**Information supplied:**
--- begin ---

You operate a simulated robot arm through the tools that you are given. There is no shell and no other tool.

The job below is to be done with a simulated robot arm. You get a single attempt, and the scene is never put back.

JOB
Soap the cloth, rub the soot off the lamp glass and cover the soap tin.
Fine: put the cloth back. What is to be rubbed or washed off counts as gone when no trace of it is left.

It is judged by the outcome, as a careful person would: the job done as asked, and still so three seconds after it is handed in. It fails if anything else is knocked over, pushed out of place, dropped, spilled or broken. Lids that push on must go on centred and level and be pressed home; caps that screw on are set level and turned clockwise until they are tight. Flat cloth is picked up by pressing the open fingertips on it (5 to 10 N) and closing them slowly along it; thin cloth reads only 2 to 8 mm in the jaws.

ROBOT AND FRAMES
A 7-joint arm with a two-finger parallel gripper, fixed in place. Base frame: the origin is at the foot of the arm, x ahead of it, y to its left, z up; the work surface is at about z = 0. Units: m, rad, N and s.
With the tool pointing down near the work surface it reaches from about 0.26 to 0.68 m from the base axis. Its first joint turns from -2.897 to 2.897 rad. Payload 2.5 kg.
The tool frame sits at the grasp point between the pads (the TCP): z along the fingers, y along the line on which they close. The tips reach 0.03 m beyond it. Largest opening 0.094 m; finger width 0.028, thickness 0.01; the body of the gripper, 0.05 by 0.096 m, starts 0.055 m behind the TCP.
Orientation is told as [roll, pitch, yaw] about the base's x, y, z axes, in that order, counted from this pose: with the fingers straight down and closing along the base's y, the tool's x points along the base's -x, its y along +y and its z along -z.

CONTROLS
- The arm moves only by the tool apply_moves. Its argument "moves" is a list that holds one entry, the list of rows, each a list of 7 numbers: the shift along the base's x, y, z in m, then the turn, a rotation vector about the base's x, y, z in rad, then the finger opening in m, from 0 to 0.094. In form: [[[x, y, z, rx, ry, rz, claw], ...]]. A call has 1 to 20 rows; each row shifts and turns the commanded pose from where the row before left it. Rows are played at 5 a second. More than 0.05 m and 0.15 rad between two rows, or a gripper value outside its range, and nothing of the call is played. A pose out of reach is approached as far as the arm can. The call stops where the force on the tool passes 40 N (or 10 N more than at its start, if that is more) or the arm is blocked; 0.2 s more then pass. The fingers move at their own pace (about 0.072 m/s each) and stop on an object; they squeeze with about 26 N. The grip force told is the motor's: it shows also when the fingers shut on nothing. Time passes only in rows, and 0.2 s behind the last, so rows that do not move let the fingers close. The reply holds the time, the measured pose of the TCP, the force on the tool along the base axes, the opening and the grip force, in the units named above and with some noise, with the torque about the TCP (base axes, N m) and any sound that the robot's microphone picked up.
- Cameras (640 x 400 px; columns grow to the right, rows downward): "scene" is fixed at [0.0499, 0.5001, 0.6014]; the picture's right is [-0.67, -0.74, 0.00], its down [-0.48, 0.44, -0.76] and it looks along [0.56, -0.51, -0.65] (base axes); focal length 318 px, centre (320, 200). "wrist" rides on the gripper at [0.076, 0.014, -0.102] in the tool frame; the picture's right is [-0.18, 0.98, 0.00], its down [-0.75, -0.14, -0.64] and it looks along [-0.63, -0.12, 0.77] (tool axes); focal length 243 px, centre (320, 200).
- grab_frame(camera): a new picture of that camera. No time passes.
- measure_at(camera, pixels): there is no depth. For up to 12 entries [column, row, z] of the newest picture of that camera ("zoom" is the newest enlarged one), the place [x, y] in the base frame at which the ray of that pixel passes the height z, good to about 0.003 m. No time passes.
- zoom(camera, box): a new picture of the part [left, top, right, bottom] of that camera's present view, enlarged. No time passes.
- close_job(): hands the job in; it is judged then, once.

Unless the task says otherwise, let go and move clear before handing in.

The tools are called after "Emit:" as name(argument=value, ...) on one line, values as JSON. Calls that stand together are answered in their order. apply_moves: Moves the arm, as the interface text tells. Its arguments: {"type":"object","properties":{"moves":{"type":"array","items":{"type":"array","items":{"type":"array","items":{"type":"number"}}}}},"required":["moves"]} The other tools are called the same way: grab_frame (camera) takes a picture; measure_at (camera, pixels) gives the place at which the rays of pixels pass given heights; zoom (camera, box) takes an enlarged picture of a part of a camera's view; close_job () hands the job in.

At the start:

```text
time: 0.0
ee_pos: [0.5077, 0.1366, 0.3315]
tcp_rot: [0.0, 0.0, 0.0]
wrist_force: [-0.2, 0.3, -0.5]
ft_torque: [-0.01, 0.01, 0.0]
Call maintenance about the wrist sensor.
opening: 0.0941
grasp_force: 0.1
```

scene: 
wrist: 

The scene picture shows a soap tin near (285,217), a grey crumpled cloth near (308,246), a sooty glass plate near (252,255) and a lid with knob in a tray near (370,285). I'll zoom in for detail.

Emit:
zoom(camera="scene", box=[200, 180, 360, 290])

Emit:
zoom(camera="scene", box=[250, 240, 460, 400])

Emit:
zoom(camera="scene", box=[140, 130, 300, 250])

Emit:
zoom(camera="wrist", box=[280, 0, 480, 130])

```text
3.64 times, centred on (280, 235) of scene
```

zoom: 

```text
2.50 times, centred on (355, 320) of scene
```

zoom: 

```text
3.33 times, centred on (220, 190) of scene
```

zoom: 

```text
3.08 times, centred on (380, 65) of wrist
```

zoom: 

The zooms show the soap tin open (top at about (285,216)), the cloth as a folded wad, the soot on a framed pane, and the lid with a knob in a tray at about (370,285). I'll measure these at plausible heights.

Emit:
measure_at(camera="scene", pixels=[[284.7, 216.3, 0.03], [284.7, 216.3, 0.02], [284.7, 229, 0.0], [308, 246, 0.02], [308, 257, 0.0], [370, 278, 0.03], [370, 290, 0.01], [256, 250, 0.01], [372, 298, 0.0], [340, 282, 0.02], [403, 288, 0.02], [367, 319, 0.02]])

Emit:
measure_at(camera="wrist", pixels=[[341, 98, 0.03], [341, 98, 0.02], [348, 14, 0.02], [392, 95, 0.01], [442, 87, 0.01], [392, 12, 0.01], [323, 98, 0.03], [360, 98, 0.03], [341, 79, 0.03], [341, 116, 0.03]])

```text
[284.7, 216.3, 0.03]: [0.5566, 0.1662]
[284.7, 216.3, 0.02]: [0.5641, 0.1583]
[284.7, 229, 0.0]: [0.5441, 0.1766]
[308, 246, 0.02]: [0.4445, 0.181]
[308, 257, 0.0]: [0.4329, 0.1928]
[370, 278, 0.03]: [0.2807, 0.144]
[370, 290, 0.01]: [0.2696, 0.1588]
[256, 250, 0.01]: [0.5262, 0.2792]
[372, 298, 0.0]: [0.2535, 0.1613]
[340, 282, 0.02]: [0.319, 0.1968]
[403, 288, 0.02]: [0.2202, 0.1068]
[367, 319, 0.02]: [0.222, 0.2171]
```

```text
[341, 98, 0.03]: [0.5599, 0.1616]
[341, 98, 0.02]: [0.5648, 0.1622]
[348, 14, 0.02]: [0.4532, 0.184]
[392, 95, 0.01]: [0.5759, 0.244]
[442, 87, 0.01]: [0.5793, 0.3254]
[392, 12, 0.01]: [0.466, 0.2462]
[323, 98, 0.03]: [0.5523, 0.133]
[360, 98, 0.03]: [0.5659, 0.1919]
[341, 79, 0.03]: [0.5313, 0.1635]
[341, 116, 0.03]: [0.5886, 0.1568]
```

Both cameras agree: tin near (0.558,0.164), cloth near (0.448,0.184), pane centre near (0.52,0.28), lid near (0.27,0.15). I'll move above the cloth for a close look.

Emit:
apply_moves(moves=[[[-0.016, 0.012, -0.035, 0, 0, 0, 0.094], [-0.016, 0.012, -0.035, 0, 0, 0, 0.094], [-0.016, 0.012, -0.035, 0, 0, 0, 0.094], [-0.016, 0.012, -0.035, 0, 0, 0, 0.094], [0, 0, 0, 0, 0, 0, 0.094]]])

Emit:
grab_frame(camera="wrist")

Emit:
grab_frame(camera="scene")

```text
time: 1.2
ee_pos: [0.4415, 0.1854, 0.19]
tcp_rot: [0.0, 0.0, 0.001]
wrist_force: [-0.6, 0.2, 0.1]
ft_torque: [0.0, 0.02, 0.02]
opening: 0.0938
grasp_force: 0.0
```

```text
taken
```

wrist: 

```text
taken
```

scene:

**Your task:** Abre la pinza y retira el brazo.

--- end ---

**Your task:** Select from the material above each line in which the string "joint" appears, and list those lines.

**Finished exercise:**
A 7-joint arm with a two-finger parallel gripper, fixed in place. Base frame: the origin is at the foot of the arm, x ahead of it, y to its left, z up; the work surface is at about z = 0. Units: m, rad, N and s.
With the tool pointing down near the work surface it reaches from about 0.26 to 0.68 m from the base axis. Its first joint turns from -2.897 to 2.897 rad. Payload 2.5 kg.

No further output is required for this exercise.